For cultural critics and political aficionados, it is one of America’s most respected literary journals for issues of literature, politics and cultural commentary. Founded in 1963, the twice-monthly magazine has been in circulation for over fifty years, publishing the likes of Susan Sontag, Truman Capote, Hannah Arendt, Gore Vidal and Joyce Carol Oates, among many other literary and cultural icons.

In 1999, the New York Review of Books founded a publishing arm called New York Review Books (referred to as ‘NYRB’). While it wasn’t the first publication to branch into book publication, it was certainly one of few. The Paris Review had a few titles under its belt; the London Review of Books (a former subsidiary to The New York Review of Books) produced a scattering of books, mostly offering its best writing, but these titles were published under the banner of another publishing house.

The NYRB publishing arm was premised on reprinting and, in a hopeful and ambitious literary project, reviving the work of out-of-print American and international writers, as well as providing new translations of classic European and Chinese works of literature. It has revived the likes of Leonard Gardner and his quiet 1960s novel Fat City – an elegy to the perils of surviving the unescapable and dominating American brand of masculinity – and will be offering a new translation to cult classic French novel, Patrick Modiano’s In the Café of Lost Youth (first published this year).

While some might question the viability of reprinting books in today’s digital age, the NYRB has proved many naysayers wrong. The reprinting of long-forgotten writers, many whose careers were apparently overlooked as they stopped publishing and entered seclusion, has returned them to the cultural zeitgeist. Renata Adler, the famed New Yorker journalist and critic, is one recent case in point.
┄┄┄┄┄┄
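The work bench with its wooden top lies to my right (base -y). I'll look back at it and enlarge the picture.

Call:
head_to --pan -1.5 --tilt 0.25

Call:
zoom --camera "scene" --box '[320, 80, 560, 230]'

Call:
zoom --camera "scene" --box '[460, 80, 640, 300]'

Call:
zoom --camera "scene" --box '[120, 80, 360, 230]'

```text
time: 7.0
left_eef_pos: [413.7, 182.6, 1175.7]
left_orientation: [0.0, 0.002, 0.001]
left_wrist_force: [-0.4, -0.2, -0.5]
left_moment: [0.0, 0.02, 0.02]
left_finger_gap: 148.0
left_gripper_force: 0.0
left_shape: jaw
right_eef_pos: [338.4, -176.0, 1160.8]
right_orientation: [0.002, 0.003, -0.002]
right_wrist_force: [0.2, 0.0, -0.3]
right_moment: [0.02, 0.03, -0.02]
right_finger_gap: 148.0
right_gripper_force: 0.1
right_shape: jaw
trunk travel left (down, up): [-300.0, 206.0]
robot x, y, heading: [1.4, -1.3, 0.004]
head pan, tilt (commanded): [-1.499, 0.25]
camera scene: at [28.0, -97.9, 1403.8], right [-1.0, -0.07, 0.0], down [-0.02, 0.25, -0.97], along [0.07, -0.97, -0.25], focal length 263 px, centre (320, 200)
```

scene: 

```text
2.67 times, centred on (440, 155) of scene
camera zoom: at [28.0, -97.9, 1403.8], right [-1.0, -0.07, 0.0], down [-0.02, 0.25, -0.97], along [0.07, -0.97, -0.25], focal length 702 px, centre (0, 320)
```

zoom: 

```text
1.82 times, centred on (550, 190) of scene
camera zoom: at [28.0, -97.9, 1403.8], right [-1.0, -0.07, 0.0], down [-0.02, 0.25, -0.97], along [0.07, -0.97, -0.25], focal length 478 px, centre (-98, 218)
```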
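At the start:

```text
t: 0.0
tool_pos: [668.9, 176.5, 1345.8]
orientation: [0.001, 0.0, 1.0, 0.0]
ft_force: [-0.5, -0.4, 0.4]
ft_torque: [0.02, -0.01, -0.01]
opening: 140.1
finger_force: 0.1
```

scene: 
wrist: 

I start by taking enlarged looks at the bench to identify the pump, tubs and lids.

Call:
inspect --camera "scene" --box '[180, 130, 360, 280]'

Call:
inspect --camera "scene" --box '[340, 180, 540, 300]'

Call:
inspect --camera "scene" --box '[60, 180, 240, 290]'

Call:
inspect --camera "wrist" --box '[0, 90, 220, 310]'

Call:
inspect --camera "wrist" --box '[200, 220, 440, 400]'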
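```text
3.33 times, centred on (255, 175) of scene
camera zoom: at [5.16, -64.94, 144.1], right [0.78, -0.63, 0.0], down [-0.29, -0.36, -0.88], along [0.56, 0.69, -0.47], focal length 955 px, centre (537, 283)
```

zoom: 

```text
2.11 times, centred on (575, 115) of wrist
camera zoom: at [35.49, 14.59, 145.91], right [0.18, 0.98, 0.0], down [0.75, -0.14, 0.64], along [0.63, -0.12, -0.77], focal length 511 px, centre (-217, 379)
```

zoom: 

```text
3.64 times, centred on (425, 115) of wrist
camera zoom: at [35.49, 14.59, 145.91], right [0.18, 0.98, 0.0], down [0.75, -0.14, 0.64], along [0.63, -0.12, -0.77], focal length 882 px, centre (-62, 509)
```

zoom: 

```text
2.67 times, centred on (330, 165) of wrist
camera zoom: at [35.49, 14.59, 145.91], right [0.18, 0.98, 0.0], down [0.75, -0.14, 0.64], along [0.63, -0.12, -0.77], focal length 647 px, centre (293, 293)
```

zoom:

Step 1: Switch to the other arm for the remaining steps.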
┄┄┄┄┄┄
The NYRB publishing arm was at first an extension of the magazine – a collection of writing from the likes of former contributors, including Joan Didion, Daniel Mendelsohn and Tim Parks – but has grown into an enterprise in its own right. And the critics agree. NYRB enjoys an unparalleled popularity from many of the leading American literary and newspaper publications, so celebratory that one commentator even suggested the NYRB Classics series was emblematic of ‘what the American people have been and can always be’.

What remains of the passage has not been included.